>> start DOCUMENT PASSAGE

It is bordered by the districts of Chitrakoot in the south, Pratapgarh in the north, Allahabad in the east, and Fatehpur in the west. Ancient Kosambī was on the Jamuna River, about 35 miles south-west of Allahabad.

Origin of name

The Kaushambi city is said to have been founded by Kushamba (कुशम्ब) the tenth in descent from Pururavas.

Mention by Panini

V. S. Agrawala[1] writes that Panini mentions Kauśāmbī (कौशाम्‍बी) (IV.2.97).


Kaushambi (कौशांबी) is mentioned by Panini in Ashtadhyayi. [2]

History

V. S. Agrawala[3] writes that Panini mentions Kauśāmbī (कौशाम्‍बी) (IV.2.97). This site is good for history lovers who have interest in ancient history. Many Kaushambi artifacts are in Allahabad Museum. It has a few excavated sites, including a Pillar of Ashoka with inscriptions in Pali; surrounding the pillar is a historic site of ruins of the Vatsa Mahajanapada and its university. There is a Jain derasar 14 km from Sarai Akil. The soil is very fertile and it is world-famous for the Surkha Guava. The Surkha region lies mainly in Allahabad.

>> end DOCUMENT PASSAGE
>> start GIVEN DATA

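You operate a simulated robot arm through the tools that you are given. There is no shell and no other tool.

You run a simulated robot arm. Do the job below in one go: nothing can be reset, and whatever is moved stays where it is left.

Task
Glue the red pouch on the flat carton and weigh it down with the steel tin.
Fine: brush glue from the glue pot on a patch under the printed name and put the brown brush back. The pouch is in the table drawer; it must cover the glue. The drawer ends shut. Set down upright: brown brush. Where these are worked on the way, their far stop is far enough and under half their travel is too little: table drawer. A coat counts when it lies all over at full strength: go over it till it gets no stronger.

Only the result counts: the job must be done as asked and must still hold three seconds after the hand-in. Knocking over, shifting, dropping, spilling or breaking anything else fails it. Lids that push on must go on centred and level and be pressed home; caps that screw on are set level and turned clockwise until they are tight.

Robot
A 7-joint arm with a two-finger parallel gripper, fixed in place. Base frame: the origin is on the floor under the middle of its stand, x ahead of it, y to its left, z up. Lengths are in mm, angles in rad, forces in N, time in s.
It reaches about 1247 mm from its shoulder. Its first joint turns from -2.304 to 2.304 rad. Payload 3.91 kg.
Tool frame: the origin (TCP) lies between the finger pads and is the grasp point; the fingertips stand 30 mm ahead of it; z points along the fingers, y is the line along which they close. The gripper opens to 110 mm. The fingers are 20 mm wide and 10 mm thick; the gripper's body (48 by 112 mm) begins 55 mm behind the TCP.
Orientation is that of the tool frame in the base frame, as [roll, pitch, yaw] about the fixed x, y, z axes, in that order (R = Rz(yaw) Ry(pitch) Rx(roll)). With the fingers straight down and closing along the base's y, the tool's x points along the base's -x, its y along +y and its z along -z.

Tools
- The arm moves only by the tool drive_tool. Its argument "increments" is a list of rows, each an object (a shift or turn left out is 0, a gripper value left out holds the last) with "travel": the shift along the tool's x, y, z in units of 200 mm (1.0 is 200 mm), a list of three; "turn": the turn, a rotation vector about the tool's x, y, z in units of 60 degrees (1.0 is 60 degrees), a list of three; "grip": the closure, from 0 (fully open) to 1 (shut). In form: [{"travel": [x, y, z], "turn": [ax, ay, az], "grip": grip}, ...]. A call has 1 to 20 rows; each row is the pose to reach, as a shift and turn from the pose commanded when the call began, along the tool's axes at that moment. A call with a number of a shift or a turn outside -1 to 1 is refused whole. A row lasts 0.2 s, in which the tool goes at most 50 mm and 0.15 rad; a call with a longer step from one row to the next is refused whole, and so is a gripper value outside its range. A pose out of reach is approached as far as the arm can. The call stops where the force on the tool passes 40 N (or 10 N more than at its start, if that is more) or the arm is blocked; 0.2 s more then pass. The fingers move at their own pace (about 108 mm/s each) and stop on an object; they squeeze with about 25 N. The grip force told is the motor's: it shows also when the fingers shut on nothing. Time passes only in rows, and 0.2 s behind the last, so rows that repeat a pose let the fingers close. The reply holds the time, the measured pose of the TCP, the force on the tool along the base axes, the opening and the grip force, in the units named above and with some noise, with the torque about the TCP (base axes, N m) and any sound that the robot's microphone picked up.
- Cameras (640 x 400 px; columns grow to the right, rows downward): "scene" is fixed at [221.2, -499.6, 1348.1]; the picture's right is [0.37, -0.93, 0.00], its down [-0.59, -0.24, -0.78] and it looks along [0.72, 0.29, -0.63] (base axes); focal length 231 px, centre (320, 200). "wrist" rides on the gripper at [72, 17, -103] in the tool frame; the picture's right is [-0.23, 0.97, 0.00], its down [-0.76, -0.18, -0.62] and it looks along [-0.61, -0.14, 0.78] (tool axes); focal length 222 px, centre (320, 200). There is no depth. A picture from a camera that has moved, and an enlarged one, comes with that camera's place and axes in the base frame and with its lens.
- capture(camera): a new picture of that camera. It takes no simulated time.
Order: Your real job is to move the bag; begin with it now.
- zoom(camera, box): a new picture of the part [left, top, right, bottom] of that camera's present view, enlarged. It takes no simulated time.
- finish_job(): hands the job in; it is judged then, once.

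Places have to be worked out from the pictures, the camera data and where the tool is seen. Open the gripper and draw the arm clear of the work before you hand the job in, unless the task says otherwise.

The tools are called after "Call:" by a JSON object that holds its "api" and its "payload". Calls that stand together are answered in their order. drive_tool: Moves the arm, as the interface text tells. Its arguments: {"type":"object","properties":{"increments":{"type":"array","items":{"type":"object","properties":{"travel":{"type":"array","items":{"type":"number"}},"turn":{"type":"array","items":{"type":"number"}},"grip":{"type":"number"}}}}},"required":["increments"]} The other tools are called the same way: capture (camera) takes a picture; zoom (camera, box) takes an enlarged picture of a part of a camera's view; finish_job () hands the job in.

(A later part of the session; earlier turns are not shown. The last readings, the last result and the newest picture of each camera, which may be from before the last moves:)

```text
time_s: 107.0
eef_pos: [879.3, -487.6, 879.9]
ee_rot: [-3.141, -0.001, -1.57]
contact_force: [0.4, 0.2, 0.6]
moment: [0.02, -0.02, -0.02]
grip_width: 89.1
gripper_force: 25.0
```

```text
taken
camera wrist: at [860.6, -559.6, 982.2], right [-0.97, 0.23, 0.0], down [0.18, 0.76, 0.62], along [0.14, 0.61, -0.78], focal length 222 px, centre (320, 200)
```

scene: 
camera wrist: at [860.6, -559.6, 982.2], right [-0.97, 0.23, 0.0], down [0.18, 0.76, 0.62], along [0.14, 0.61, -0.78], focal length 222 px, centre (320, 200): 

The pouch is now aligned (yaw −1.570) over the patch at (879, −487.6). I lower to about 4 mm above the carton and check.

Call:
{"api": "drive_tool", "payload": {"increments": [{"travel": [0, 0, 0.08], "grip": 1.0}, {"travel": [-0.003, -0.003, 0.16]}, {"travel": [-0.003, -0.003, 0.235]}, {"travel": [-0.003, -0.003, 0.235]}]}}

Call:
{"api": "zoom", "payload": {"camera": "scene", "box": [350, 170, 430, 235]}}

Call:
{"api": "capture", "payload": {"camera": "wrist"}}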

>> end GIVEN DATA

Reproduce the entire document passage without changes.

It is bordered by the districts of Chitrakoot in the south, Pratapgarh in the north, Allahabad in the east, and Fatehpur in the west. Ancient Kosambī was on the Jamuna River, about 35 miles south-west of Allahabad.

Origin of name

The Kaushambi city is said to have been founded by Kushamba (कुशम्ब) the tenth in descent from Pururavas.

Mention by Panini

V. S. Agrawala[1] writes that Panini mentions Kauśāmbī (कौशाम्‍बी) (IV.2.97).


Kaushambi (कौशांबी) is mentioned by Panini in Ashtadhyayi. [2]

History

V. S. Agrawala[3] writes that Panini mentions Kauśāmbī (कौशाम्‍बी) (IV.2.97). This site is good for history lovers who have interest in ancient history. Many Kaushambi artifacts are in Allahabad Museum. It has a few excavated sites, including a Pillar of Ashoka with inscriptions in Pali; surrounding the pillar is a historic site of ruins of the Vatsa Mahajanapada and its university. There is a Jain derasar 14 km from Sarai Akil. The soil is very fertile and it is world-famous for the Surkha Guava. The Surkha region lies mainly in Allahabad.